Selected extract:
<<<<
Regardless of why, the impact of turnovers cannot be undersold. […] You can’t score if you don’t have the ball.

Our interminable catalog of misnegations has many entries dealing with analogous cases, e.g. "We cannot/must not understate/overstate", "Overstating understatement", "'Cannot underestimate' = 'must not underestimate'", "…not understating the threat", "(Not) Underestimating the Irish Famine", "Overestimating, underestimating, whatever", "'Impossible to understate' again", "'Hard to understate'", etc. etc.

For a simple explanation from first principles, see "The Estimation Game", 4/3/2014.

I think this is the first example we've catalogued that involves over-/under-selling rather than stating, estimating, emphasizing, and so on. However, it's far from the only example Out There.  Here are the other five top examples of "cannot be undersold" from the current Google New index — and note that every one of them is upside-down:

[link] After the Flowers news was revealed, Renners called the deal a home run in a piece, and said the impact that it makes for the defense cannot be undersold.
[link] Solange’s ability to elevate southern black aesthetics as high art, illuminate the oft-forgotten work of DJ Screw, and build space that allows for black femininity to become an entryway to spirituality cannot be undersold.
[link] And while that's certainly a worthwhile debate to have, the importance of that moment, a kiss shared between two proud warriors in love with each other, cannot be undersold.
[link] He knows this offense inside-out and that cannot be undersold.
[link] It cannot be undersold just how good the Pittsburgh Steelers offensive line has been this season.

So we need to repeat a question asked many times before: if (almost) everyone (almost) always uses a turn of phrase "wrong", doesn't that make their usage actually right? After all, we linguists believe with Horace that language changes "si volet usus / quem penes arbitrium est et ius et norma loquendi" ("if it be the will of custom, in the power of whose judgment is the law and the standard of language"), right?
>>>>
Dataset excerpt:
<<<<
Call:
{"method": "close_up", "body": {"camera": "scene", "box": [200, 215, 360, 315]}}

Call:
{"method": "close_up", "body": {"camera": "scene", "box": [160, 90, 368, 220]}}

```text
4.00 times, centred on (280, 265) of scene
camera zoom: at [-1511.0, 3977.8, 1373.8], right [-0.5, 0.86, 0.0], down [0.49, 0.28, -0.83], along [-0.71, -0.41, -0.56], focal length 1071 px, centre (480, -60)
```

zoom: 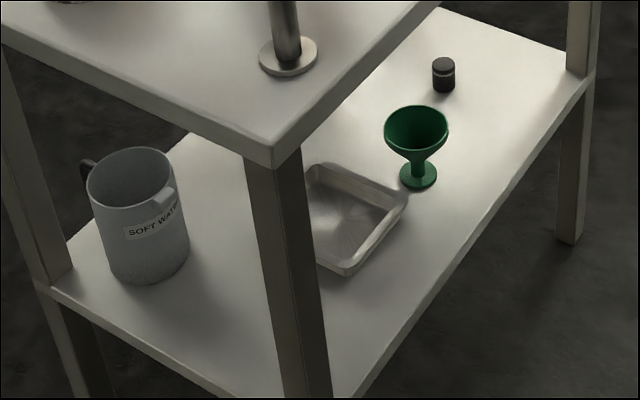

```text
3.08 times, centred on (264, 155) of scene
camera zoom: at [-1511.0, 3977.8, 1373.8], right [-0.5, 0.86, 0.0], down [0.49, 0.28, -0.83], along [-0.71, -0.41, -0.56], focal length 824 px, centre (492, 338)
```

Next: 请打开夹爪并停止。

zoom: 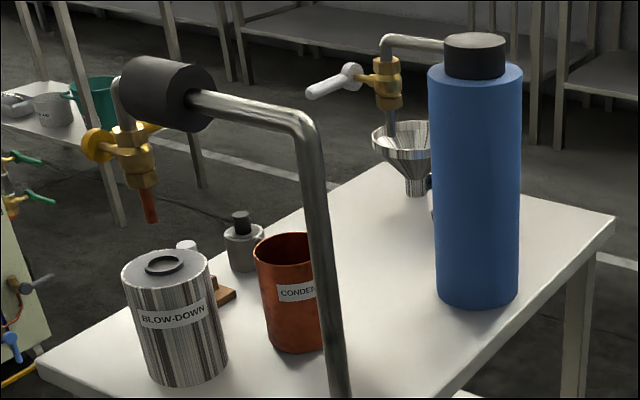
>>>>
Written task A:
Quote the selected extract word for word, starting at "[link] After the" and ending with "that cannot be undersold.".
Written task B:
Carry the selected extract on from its last sentence.

Final result A:
[link] After the Flowers news was revealed, Renners called the deal a home run in a piece, and said the impact that it makes for the defense cannot be undersold.
[link] Solange’s ability to elevate southern black aesthetics as high art, illuminate the oft-forgotten work of DJ Screw, and build space that allows for black femininity to become an entryway to spirituality cannot be undersold.
[link] And while that's certainly a worthwhile debate to have, the importance of that moment, a kiss shared between two proud warriors in love with each other, cannot be undersold.
[link] He knows this offense inside-out and that cannot be undersold.

Final result B:
I don't think so. Norma loquendi certainly governs word meaning and morphosyntax, which are basically matters of cultural convention. Things are arguably different in compositional semantics, which is the logical combination of simpler meanings to form more complex ones.

Of course, I've argued elsewhere that "could care less" is an idiom, and therefore OK.  So why not treat "cannot be under(estimated/stated/sold/etc.)" the same way? For me, it just doesn't feel right to do that — but maybe I'm being a hypocrite.

The obligatory screenshot:

[h/t Rick Rubenstein]



21 Comments

  1. MattF said,

    March 17, 2019 @ 12:08 pm

    Hmm. OK, rather than 'cannot be overstated', I guess. But maybe there's some interference with 'cannot be denied', which is not a misnegation.

  2. James said,

    March 17, 2019 @ 12:14 pm

    Yeah there's always a sneaking suspicion that the modal could be deontic, in which case the negation isn't mis- at all. (I know this has been discussed more than once in the earlier threads.) I can't really hear it that way in this case.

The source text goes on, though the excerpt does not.